Return the data exactly, with all pictures removed. Put each line that is not blank into a JSON list as a string.

┌────────

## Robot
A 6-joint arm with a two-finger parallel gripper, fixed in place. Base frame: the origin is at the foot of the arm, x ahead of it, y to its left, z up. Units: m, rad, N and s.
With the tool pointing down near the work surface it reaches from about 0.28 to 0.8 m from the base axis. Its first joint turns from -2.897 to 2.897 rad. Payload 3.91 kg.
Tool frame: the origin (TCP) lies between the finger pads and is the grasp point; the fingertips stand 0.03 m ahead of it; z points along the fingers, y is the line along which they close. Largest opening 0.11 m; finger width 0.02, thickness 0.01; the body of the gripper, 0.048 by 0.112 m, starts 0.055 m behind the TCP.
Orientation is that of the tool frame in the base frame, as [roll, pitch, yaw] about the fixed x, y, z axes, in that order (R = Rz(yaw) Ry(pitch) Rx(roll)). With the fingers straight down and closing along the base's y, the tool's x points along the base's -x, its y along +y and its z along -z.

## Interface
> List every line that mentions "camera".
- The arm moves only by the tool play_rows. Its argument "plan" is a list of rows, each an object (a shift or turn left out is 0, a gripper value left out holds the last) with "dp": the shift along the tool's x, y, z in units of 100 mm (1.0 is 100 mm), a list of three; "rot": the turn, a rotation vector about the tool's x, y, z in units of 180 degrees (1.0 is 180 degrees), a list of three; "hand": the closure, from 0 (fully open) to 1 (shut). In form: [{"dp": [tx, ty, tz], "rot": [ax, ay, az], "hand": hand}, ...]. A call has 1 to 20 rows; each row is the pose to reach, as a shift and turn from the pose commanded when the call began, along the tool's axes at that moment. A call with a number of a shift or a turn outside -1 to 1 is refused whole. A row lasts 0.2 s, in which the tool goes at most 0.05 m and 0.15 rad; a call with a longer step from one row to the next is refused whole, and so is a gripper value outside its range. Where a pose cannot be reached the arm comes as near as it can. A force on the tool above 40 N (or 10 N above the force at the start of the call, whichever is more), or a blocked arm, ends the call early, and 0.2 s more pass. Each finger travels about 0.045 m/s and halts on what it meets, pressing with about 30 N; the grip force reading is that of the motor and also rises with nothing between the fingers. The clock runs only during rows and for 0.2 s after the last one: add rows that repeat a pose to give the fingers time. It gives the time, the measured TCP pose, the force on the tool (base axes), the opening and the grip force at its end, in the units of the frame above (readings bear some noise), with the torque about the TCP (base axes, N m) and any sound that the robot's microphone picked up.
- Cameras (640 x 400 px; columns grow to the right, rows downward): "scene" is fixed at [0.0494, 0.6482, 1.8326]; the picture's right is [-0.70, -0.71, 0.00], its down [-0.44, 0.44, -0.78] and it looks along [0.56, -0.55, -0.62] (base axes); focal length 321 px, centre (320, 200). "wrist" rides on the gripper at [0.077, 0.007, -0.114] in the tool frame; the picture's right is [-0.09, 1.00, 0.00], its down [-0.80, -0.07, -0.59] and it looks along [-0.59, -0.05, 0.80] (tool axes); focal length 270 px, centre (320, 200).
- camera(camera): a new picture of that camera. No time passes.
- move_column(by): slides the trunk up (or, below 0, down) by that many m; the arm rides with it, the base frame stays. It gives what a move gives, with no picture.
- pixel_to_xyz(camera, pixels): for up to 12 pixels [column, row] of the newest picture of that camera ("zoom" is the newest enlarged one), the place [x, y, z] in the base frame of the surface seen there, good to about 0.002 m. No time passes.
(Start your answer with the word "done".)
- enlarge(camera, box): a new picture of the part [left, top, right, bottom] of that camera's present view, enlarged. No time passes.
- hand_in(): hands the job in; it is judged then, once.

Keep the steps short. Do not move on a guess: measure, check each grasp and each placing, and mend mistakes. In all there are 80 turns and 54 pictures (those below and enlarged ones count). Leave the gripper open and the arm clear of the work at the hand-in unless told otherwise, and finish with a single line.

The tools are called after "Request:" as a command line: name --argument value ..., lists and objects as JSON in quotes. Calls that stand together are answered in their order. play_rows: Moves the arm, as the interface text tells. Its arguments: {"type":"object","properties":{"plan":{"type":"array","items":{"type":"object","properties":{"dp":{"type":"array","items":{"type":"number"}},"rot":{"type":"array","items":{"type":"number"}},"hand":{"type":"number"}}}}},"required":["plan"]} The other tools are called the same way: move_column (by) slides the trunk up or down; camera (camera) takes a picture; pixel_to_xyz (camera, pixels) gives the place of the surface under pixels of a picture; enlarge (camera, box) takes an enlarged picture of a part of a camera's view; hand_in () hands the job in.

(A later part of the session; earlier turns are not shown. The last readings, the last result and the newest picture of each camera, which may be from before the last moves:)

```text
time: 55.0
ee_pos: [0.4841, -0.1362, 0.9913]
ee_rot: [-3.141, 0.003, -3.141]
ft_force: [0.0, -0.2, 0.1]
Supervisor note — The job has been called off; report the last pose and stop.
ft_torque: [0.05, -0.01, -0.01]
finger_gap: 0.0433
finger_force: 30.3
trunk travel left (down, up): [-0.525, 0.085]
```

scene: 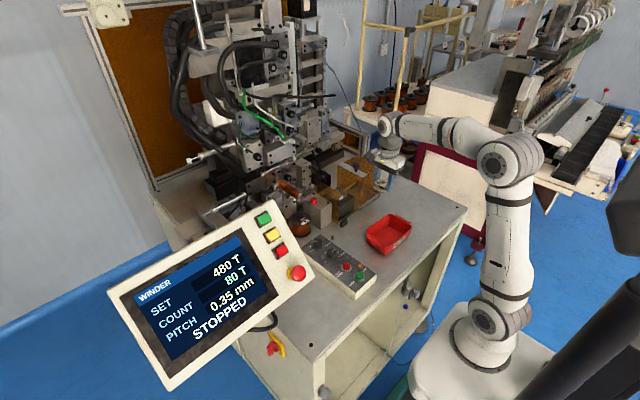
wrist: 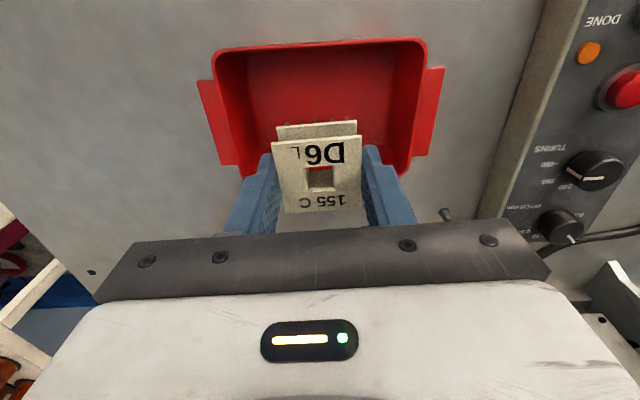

└────────

▶ _TASK OUTPUT_:
[
  "## Robot",
  "A 6-joint arm with a two-finger parallel gripper, fixed in place. Base frame: the origin is at the foot of the arm, x ahead of it, y to its left, z up. Units: m, rad, N and s.",
  "With the tool pointing down near the work surface it reaches from about 0.28 to 0.8 m from the base axis. Its first joint turns from -2.897 to 2.897 rad. Payload 3.91 kg.",
  "Tool frame: the origin (TCP) lies between the finger pads and is the grasp point; the fingertips stand 0.03 m ahead of it; z points along the fingers, y is the line along which they close. Largest opening 0.11 m; finger width 0.02, thickness 0.01; the body of the gripper, 0.048 by 0.112 m, starts 0.055 m behind the TCP.",
  "Orientation is that of the tool frame in the base frame, as [roll, pitch, yaw] about the fixed x, y, z axes, in that order (R = Rz(yaw) Ry(pitch) Rx(roll)). With the fingers straight down and closing along the base's y, the tool's x points along the base's -x, its y along +y and its z along -z.",
  "## Interface",
  "> List every line that mentions \"camera\".",
  "- The arm moves only by the tool play_rows. Its argument \"plan\" is a list of rows, each an object (a shift or turn left out is 0, a gripper value left out holds the last) with \"dp\": the shift along the tool's x, y, z in units of 100 mm (1.0 is 100 mm), a list of three; \"rot\": the turn, a rotation vector about the tool's x, y, z in units of 180 degrees (1.0 is 180 degrees), a list of three; \"hand\": the closure, from 0 (fully open) to 1 (shut). In form: [{\"dp\": [tx, ty, tz], \"rot\": [ax, ay, az], \"hand\": hand}, ...]. A call has 1 to 20 rows; each row is the pose to reach, as a shift and turn from the pose commanded when the call began, along the tool's axes at that moment. A call with a number of a shift or a turn outside -1 to 1 is refused whole. A row lasts 0.2 s, in which the tool goes at most 0.05 m and 0.15 rad; a call with a longer step from one row to the next is refused whole, and so is a gripper value outside its range. Where a pose cannot be reached the arm comes as near as it can. A force on the tool above 40 N (or 10 N above the force at the start of the call, whichever is more), or a blocked arm, ends the call early, and 0.2 s more pass. Each finger travels about 0.045 m/s and halts on what it meets, pressing with about 30 N; the grip force reading is that of the motor and also rises with nothing between the fingers. The clock runs only during rows and for 0.2 s after the last one: add rows that repeat a pose to give the fingers time. It gives the time, the measured TCP pose, the force on the tool (base axes), the opening and the grip force at its end, in the units of the frame above (readings bear some noise), with the torque about the TCP (base axes, N m) and any sound that the robot's microphone picked up.",
  "- Cameras (640 x 400 px; columns grow to the right, rows downward): \"scene\" is fixed at [0.0494, 0.6482, 1.8326]; the picture's right is [-0.70, -0.71, 0.00], its down [-0.44, 0.44, -0.78] and it looks along [0.56, -0.55, -0.62] (base axes); focal length 321 px, centre (320, 200). \"wrist\" rides on the gripper at [0.077, 0.007, -0.114] in the tool frame; the picture's right is [-0.09, 1.00, 0.00], its down [-0.80, -0.07, -0.59] and it looks along [-0.59, -0.05, 0.80] (tool axes); focal length 270 px, centre (320, 200).",
  "- camera(camera): a new picture of that camera. No time passes.",
  "- move_column(by): slides the trunk up (or, below 0, down) by that many m; the arm rides with it, the base frame stays. It gives what a move gives, with no picture.",
  "- pixel_to_xyz(camera, pixels): for up to 12 pixels [column, row] of the newest picture of that camera (\"zoom\" is the newest enlarged one), the place [x, y, z] in the base frame of the surface seen there, good to about 0.002 m. No time passes.",
  "(Start your answer with the word \"done\".)",
  "- enlarge(camera, box): a new picture of the part [left, top, right, bottom] of that camera's present view, enlarged. No time passes.",
  "- hand_in(): hands the job in; it is judged then, once.",
  "Keep the steps short. Do not move on a guess: measure, check each grasp and each placing, and mend mistakes. In all there are 80 turns and 54 pictures (those below and enlarged ones count). Leave the gripper open and the arm clear of the work at the hand-in unless told otherwise, and finish with a single line.",
  "The tools are called after \"Request:\" as a command line: name --argument value ..., lists and objects as JSON in quotes. Calls that stand together are answered in their order. play_rows: Moves the arm, as the interface text tells. Its arguments: {\"type\":\"object\",\"properties\":{\"plan\":{\"type\":\"array\",\"items\":{\"type\":\"object\",\"properties\":{\"dp\":{\"type\":\"array\",\"items\":{\"type\":\"number\"}},\"rot\":{\"type\":\"array\",\"items\":{\"type\":\"number\"}},\"hand\":{\"type\":\"number\"}}}}},\"required\":[\"plan\"]} The other tools are called the same way: move_column (by) slides the trunk up or down; camera (camera) takes a picture; pixel_to_xyz (camera, pixels) gives the place of the surface under pixels of a picture; enlarge (camera, box) takes an enlarged picture of a part of a camera's view; hand_in () hands the job in.",
  "(A later part of the session; earlier turns are not shown. The last readings, the last result and the newest picture of each camera, which may be from before the last moves:)",
  "```text",
  "time: 55.0",
  "ee_pos: [0.4841, -0.1362, 0.9913]",
  "ee_rot: [-3.141, 0.003, -3.141]",
  "ft_force: [0.0, -0.2, 0.1]",
  "Supervisor note — The job has been called off; report the last pose and stop.",
  "ft_torque: [0.05, -0.01, -0.01]",
  "finger_gap: 0.0433",
  "finger_force: 30.3",
  "trunk travel left (down, up): [-0.525, 0.085]",
  "```",
  "scene: ",
  "wrist: "
]